Challenge ▸ Set down the full listing exactly as given. Any pictures are to be left out.

Recorded information ▸

* start *

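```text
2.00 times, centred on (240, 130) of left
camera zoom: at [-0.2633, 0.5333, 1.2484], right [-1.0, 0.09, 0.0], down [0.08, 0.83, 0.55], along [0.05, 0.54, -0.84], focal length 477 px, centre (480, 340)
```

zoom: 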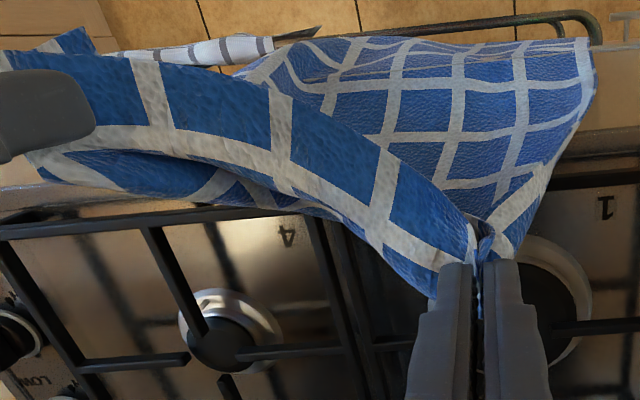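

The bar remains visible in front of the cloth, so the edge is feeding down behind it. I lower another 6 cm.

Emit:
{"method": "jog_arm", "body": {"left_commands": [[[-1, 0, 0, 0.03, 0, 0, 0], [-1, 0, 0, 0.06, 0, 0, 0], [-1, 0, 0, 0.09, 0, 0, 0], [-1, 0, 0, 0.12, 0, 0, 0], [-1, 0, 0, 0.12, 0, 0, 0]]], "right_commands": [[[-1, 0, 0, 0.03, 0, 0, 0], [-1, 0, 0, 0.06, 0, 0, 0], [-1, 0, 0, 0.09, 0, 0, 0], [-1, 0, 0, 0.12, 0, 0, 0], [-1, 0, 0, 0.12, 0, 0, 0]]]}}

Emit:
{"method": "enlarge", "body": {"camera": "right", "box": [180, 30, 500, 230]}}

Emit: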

* end *

Response below ▸
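```text
2.00 times, centred on (240, 130) of left
camera zoom: at [-0.2633, 0.5333, 1.2484], right [-1.0, 0.09, 0.0], down [0.08, 0.83, 0.55], along [0.05, 0.54, -0.84], focal length 477 px, centre (480, 340)
```

zoom: 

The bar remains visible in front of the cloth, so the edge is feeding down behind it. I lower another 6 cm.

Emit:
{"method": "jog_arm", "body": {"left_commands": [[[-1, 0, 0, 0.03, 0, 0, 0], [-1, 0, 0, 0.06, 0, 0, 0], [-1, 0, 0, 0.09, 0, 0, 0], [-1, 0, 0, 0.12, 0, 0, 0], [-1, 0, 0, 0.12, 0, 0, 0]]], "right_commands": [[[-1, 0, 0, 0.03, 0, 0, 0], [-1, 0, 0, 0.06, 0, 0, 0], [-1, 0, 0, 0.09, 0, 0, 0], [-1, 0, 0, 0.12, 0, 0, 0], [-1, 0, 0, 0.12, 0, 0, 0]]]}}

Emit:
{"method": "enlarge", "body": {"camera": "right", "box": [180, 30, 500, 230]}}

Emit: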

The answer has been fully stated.